Yeah, definitely will have to use mini sata.
"and also uses radio communications which will ultimately make it cheaper to manufacture"
sounds fishy to me... what the heck does a device the size of a postage stamp need radio communications for, and how the heck does that make it cheaper to manufacture?
What a coincidence! I was planning to build myself a new PC in 2012! :3
So if it has built in wireless does this mean I could just plug a few of these into power strip under my desk and have hard drives just parked anywhere I have room? (I kind of like that idea, no more opening my case just to add some more storage...)
That's nice! I want that in my tower right now.
Sounds interesting. Does that mean pc cases will be smaller too?
Science fiction I tell ya!
will it make normal ssds cheaper...if it does, its good...
if not, noone will buy them
One word: Memristor.
They just said it would micky (of course this remains to be seen. Just like all other new tech it may never come out. Although this actually has a prototype and isn't just a theory). To the other no it won't make towers any smaller. As you got to remember the hard drive space in the tower is realitvy small when you consider the motherboard, video card/s, cd/dvd drives, power supply. So i guess for mini towers it might help, but not much. But could help in finding space for big vid cards for lan boxes.
So if it has built in wireless does this mean I could just plug a few of these into power strip under my desk and have hard drives just parked anywhere I have room? (I kind of like that idea, no more opening my case just to add some more storage...)

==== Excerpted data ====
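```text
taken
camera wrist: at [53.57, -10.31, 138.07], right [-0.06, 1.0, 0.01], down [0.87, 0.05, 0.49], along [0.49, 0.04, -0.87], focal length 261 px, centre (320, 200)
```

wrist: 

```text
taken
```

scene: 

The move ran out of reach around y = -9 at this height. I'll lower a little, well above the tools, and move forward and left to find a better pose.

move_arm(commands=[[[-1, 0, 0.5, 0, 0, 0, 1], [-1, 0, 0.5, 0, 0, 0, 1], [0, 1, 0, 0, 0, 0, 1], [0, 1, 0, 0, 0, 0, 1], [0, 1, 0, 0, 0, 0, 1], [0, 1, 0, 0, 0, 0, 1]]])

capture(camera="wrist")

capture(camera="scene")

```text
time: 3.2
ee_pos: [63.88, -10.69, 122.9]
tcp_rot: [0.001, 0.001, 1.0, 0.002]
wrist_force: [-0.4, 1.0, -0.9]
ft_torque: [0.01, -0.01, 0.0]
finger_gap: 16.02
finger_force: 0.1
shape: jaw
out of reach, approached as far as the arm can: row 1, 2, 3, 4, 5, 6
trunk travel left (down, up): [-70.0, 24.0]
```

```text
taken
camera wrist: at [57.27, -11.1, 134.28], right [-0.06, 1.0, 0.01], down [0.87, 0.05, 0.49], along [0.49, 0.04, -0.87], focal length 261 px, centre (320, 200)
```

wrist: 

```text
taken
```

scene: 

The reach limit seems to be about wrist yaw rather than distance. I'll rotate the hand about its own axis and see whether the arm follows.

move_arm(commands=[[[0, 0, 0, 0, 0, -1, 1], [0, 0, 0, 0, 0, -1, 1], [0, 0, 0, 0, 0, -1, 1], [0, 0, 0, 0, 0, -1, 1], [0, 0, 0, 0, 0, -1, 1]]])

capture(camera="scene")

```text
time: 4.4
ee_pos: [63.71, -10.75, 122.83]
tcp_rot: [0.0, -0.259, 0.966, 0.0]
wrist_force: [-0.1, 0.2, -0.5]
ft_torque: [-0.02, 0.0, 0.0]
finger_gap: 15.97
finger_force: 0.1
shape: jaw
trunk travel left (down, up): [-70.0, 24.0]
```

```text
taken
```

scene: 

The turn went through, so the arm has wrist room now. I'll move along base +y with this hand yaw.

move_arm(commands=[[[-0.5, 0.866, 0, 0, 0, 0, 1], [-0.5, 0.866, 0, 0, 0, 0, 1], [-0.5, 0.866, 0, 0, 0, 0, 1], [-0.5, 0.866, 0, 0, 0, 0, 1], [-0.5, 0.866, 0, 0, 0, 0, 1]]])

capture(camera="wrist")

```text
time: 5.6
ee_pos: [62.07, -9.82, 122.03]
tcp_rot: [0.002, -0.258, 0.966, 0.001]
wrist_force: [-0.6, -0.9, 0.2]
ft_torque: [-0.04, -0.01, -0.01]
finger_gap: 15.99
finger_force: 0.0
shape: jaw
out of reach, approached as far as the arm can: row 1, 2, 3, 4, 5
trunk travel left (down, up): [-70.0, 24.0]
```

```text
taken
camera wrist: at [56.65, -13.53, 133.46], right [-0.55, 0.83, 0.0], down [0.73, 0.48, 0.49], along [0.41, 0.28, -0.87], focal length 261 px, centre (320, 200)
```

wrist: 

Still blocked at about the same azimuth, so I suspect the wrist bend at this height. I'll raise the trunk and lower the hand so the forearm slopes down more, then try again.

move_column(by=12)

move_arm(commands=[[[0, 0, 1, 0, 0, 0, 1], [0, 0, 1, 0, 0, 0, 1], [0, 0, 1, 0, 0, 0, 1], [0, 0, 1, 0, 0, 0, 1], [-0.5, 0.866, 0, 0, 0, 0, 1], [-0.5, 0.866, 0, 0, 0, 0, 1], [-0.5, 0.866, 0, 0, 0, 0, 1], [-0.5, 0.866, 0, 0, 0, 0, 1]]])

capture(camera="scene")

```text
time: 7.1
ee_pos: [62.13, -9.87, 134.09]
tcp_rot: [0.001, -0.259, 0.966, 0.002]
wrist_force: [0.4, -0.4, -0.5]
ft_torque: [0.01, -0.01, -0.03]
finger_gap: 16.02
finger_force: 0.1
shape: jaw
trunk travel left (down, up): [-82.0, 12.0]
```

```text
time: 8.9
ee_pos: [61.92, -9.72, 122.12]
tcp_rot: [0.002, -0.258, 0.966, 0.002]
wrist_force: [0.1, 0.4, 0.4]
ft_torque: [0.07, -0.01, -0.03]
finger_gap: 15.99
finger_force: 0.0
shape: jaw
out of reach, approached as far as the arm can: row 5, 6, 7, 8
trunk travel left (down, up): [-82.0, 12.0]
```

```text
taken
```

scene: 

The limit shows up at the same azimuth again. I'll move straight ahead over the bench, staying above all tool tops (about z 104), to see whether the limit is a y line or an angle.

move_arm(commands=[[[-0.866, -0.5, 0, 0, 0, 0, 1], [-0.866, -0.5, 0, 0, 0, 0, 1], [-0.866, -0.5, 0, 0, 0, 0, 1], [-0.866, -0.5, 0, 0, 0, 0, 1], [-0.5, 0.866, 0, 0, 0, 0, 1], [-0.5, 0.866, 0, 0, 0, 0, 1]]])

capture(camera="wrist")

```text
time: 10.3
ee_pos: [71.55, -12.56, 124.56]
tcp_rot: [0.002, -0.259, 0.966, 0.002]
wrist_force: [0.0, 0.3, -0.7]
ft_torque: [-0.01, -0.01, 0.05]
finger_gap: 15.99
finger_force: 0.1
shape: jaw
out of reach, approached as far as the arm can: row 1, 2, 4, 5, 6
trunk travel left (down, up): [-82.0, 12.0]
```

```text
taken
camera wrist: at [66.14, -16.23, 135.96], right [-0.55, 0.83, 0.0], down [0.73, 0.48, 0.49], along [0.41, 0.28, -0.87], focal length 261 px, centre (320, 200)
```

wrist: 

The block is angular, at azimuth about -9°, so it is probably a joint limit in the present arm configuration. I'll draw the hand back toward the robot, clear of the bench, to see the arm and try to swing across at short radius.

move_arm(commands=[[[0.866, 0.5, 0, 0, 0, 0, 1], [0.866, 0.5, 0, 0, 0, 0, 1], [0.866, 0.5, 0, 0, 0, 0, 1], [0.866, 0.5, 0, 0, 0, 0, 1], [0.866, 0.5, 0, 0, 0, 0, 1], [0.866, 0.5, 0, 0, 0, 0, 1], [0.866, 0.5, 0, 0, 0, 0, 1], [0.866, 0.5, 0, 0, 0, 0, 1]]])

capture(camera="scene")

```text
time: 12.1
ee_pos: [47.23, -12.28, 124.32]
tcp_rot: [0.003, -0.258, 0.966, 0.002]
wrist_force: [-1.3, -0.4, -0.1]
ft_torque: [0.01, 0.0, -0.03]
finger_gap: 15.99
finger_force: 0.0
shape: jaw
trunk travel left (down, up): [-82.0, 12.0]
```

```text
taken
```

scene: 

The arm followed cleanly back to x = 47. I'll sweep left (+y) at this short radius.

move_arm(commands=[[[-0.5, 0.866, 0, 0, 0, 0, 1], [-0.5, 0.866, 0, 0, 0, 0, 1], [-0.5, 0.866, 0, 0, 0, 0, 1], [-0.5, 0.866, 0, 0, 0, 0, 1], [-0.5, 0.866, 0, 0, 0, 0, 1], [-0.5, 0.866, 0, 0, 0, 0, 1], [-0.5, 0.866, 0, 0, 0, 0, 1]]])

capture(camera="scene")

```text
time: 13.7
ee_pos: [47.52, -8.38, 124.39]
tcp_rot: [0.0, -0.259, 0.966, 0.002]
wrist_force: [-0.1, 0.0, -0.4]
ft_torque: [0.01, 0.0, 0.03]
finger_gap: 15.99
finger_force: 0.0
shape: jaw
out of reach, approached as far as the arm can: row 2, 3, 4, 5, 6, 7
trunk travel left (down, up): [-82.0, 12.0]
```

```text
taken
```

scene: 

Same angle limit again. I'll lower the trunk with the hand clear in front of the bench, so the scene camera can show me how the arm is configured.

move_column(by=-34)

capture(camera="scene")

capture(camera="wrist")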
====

Just a flaming guess, but I interpreted that to mean that the (apparently stacked) chips would communicate with each other using a very low power local wireless protocol, eliminating the need to interconnect the chips. If the range of the transmission is more than a few millimeters, I would be surprised.
However, three months after these come out, there will be a Black Hat demonstration of reading the memory activity using a netbook and a parabolic reflector made from a soup can, from a distance of five kilometers, while the operator is blindfolded and drinking a beer.
no word on the actual speed. but i guess it will be poor - if i can take that radio communication as a hint
i was hoping tis uses light speed data transfer methods (intel's light peak)
I highly doubt this drive will have high iops. And it does not differ much with current SD cards (when produced to a smaller die).
One thing that could also be interesting is when manufacturers would create a SSD with just the memory, while leaving the controller on the mobo. This could reduce cost for SSD's, but also reduces performance.
The SSD cards will be faster and smaller and more versatile. Users will have far faster data transfer from solid state devices and be able to transmit data wirelessly using less power and batteries will last longer 70% longer. Imagine what it will do to the cell phone industry. If you have a cell phone, there will be no need to have an iPod. Good bye Nano. The additional space freed up and functionality will enable smaller devices to carry better camera technology. Star Trek has tri-quarters. This now makes it's possible.
If I were to guess at what they mean by "uses radio communications," I would guess that they are talking about inter-chip communication. Stacking all of the chips together like that would be difficult to make a circuit board for. But if the chips could talk to each other wirelessly, then this would cut down space and wires, making the total device cheaper to manufacture.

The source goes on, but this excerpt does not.